:: PAGE EXTRACT ::
## begin

If you're expecting the usual trite and standard review and timeline of the rise and fall of the so-called
"one hit wonders" Til Tuesday, then you've come the wrong place. You can read that fluff on
and a dozen or so
that recycle it. What you will find here instead are in-depth first person thoughts and experiences as well as documentation from periodicals etc.
The 80's were a unique time in the pop cultural history of music. I don't have experience seeing Frankie Goes To Hollywood or many of those bands when they were up and coming and played live, so like most of you I only have experience with the studio recordings they released. The thing that I feel differentiates Til Tuesday from most of the bands of that time and makes their music more enduring was the live experience. The live sound and presentation was very different from what you heard on record. It was alive and flowing, edgy yet transcendent and uplifting. They created a bright, hooky, beat-full soundscape of harmony and rhythmic textures that blended well together.
Their appeal and success was evidenced from the growing crowds of people that sold out their shows in clubs at the time.

## end

:: DATASET EXCERPT ::
## begin

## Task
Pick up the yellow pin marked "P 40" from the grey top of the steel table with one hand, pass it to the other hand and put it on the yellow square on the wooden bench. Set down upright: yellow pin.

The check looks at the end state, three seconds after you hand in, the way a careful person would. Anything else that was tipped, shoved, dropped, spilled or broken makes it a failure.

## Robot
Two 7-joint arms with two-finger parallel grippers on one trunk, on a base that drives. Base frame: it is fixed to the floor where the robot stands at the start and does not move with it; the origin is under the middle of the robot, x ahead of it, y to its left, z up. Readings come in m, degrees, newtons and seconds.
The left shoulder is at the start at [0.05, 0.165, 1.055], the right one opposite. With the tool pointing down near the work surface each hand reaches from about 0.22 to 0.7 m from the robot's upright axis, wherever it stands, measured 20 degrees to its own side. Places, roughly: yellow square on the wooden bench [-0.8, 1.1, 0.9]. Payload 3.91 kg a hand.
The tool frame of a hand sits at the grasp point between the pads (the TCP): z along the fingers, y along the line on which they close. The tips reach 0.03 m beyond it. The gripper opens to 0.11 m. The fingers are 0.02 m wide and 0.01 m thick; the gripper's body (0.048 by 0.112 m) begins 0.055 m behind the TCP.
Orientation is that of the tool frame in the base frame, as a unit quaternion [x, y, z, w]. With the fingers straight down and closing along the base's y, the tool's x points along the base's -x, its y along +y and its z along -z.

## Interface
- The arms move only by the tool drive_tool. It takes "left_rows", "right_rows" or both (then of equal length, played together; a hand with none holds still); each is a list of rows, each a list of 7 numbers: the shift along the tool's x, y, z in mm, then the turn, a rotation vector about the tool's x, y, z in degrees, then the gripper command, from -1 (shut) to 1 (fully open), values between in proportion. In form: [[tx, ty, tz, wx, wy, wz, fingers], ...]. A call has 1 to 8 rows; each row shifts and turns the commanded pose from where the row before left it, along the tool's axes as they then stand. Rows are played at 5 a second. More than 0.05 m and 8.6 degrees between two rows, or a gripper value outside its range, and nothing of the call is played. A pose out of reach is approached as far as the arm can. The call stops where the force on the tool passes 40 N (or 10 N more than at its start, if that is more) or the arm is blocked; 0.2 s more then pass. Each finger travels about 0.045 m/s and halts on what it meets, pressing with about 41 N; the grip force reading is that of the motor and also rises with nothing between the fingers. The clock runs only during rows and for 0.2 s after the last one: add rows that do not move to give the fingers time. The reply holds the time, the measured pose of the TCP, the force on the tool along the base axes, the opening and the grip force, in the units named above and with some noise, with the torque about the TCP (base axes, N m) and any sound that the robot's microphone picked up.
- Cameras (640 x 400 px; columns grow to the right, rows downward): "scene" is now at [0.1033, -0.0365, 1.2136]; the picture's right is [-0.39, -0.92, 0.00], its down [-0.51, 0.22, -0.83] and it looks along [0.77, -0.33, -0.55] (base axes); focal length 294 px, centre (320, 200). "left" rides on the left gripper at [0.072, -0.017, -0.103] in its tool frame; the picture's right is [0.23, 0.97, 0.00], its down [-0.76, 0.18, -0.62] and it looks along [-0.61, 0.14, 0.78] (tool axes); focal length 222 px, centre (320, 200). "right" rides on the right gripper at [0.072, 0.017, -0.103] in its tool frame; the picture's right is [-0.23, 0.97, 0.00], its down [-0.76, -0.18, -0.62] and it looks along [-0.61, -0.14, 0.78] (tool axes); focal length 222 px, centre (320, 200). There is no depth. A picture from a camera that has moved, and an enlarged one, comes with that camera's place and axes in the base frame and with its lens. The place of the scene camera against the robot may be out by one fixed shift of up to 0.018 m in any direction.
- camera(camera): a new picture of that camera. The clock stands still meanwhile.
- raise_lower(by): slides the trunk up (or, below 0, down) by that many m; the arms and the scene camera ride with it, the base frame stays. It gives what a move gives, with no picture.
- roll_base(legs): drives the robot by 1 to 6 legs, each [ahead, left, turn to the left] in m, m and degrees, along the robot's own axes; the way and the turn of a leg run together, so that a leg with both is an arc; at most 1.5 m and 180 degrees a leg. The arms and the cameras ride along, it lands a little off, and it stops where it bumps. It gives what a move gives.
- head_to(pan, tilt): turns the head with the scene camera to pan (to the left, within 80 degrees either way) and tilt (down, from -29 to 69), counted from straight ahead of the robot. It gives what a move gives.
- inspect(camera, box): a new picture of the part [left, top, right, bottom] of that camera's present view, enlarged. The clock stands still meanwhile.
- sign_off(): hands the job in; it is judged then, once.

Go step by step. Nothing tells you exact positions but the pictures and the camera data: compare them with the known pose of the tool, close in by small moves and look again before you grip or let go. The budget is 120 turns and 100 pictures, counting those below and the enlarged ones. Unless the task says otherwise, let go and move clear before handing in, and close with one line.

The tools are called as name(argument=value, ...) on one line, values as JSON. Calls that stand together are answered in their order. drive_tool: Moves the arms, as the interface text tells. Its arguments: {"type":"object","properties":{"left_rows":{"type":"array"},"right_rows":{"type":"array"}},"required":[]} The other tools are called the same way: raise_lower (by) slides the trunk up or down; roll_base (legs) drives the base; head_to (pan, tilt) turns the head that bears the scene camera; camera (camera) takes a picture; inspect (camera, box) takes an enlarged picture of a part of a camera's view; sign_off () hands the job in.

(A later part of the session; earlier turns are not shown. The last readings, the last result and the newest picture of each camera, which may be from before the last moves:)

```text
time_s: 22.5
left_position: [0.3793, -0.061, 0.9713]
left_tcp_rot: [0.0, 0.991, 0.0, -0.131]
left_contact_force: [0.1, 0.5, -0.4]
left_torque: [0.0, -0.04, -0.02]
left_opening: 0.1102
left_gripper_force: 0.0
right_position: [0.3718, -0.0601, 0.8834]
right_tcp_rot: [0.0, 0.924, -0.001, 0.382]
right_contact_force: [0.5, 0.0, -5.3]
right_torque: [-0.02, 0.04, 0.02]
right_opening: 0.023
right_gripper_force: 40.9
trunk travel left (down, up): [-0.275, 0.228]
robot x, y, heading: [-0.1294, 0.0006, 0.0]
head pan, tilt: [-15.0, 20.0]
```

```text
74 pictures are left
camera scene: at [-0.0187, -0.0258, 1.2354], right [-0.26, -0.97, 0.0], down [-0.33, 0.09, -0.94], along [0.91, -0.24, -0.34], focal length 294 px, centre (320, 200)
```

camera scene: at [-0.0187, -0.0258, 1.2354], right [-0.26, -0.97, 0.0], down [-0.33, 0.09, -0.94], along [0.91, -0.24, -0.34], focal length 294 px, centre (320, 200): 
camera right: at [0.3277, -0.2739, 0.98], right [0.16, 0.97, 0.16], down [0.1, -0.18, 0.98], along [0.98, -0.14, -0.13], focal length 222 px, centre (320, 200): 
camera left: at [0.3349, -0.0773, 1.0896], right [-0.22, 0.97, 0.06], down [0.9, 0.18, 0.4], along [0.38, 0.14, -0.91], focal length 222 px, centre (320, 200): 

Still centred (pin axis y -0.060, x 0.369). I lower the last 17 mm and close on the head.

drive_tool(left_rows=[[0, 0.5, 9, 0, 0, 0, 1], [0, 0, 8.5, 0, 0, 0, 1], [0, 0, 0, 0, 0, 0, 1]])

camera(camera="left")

## end

:: STATED PROBLEM ::
I need the page extract continued from the place where it stops.

:: RESPONSE TO THE TASK ::
Anyway having been grounded in the live experience, does that mean that I don't like the records? No, after getting over the shock, I got used to the studio sound of the first record and like it very much and still listen to it as after TT left Boston and toured outside and eventually disbanded, that's all I/we are left with. That and the live recordings I made during a couple shows which are fair but take me back to that time and state of mind! Til Tuesday changed their sound and musical direction after the first record. There were many songs they played live during that time of 1984/85 which never made it onto the second record. In fact aside from a couple songs it was all new and different. Personally I was quite disappointed with the new direction they took but there were many people not having experienced the live TT that enjoyed them and even liked the subsequent records much better than the first. However would things have gone differently for them if they had continued the original sound and music they had created? Hindsight is 20/20 and history shows that their popularity peaked and declined after the first album. But it is understandable that as artists dedicated to following their instincts, they did what they (or someone) felt was the right thing to do at the time. This goes to show anyway that a band like TT can be experienced in any number of different ways and musical directions.
You can read a fascinating account of the production of the first album Voices Carry
on this site
from producer Mike Thorn.
The rest Coming Soon!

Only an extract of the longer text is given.